Histoire, Bretagne... généalogie... vous me voyez peut-être venir ... Presque !
Lorsque j'ai commencé mes recherches généalogiques, à force de parcourir la Bretagne dans tous les sens, j'ai vérifié s'il n'y avait pas un quelconque cousinage avec Marion du Faouët (Geneastar). Rien a priori, quoi que les informations sur l'ascendance maternelle sont inexistantes en ligne, et la descendance éparpillée de même... Cependant, les noms des uns et des autres sont restés gravés dans ma mémoire. Alors, quand j'ai croisé dans mes recherches la route d'un Guillo, saunier de Sarzeau, mon sang n'a fait qu'un tour. Ce nom, ce lieu, ce métier, tous associés : aucun doute.

 

Guillo, saunier de Sarzeau. C'est celui qui est allé quérir la maréchaussée un froid matin de 1746. Plantons le décor : une auberge, des voyageurs, la nuit, l'hiver, la neige, et les loups qui se manifestent. L'auberge de François Maréchal, hameau de Boterff (Ploerdut), n'est pas loin.

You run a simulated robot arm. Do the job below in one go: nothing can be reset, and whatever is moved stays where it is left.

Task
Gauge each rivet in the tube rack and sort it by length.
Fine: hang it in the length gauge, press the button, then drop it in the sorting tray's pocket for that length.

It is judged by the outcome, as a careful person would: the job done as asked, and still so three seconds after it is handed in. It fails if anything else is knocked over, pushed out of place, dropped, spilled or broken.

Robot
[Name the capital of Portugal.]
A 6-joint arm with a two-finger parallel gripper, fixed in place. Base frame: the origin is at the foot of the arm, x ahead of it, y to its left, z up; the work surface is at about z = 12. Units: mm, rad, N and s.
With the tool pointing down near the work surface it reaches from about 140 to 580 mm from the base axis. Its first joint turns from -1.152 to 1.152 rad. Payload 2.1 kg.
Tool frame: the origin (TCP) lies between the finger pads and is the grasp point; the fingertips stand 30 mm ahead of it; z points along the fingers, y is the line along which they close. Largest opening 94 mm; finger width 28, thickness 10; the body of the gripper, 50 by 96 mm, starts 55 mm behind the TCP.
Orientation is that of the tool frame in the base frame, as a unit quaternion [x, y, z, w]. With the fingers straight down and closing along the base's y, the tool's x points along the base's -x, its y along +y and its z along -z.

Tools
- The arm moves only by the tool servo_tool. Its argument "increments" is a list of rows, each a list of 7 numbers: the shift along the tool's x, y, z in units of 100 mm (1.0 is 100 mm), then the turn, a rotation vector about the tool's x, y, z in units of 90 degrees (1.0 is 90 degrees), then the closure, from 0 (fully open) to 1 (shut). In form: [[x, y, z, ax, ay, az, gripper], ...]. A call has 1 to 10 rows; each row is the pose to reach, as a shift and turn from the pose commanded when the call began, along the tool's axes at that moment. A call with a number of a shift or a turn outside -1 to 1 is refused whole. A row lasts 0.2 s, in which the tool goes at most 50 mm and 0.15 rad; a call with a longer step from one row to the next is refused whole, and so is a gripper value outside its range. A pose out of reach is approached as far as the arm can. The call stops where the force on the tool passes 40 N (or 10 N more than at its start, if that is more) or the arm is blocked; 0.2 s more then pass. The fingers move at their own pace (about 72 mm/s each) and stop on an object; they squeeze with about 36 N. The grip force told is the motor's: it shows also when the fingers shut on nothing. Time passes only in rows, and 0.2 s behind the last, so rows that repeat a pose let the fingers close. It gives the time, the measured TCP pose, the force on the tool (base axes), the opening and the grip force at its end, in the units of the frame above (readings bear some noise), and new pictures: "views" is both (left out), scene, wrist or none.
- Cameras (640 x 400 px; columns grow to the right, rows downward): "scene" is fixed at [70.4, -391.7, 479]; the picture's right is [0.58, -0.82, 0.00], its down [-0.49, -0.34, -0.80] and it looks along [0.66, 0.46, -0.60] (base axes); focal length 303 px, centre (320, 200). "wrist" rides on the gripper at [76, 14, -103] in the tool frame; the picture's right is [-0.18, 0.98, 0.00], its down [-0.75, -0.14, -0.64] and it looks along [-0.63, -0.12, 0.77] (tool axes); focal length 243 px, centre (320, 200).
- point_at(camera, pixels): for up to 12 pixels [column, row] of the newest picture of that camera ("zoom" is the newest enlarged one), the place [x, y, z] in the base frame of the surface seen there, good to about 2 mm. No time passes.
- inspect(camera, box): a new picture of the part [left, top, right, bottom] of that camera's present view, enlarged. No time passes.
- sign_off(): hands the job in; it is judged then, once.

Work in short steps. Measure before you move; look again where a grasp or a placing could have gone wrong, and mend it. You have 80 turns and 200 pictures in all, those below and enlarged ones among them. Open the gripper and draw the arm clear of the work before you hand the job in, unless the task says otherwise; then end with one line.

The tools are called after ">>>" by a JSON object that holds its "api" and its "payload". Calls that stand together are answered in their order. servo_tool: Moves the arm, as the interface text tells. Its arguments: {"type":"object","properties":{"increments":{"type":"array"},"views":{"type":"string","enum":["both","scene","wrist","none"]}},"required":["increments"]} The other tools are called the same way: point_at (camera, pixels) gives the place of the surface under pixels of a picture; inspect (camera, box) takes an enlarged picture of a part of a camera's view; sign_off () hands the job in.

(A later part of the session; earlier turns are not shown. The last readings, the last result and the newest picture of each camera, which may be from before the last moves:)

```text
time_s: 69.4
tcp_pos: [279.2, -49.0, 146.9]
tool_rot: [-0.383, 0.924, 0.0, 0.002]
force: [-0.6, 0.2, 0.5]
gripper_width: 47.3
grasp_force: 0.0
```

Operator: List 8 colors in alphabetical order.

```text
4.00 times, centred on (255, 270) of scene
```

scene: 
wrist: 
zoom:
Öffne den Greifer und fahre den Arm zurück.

Ils arrivèrent chez Maréchal à nuit noire sans autres malencontres. Ils n'y restaient pas seuls. Un hôte de passage, un marchand de sel en tournée, originaire de la presqu'île de Rhuys, répondant au nom de Guillo, contraint par les intempéries de faire halte, partagea leur souper. C'était un homme d'une quarantaine d'année, au visage avenant, aux cheveux courts et frisés. Il observait avec attention les arrivants. [...]

- Maréchal dit de s'en méfier, dit Henry, tout bas. Il fricote avec les autorités.

Maréchal apporta un flacon d'eau-de-vie et des gobelets.

- Tu boiras bien un coup avec nous, l'ami ! dit Robien [René Gabriel de Robien de la Boulaye, sieur de Pontlo, compagnon de route de la bande de Marion du Faouët] au saunier.

Guillo prit le gobelet tendu, se tourne vers Marion et Henry.

- Pour sûr ! Je bois volontiers en bonne compagnie quand je sais à qui j'ai affaire !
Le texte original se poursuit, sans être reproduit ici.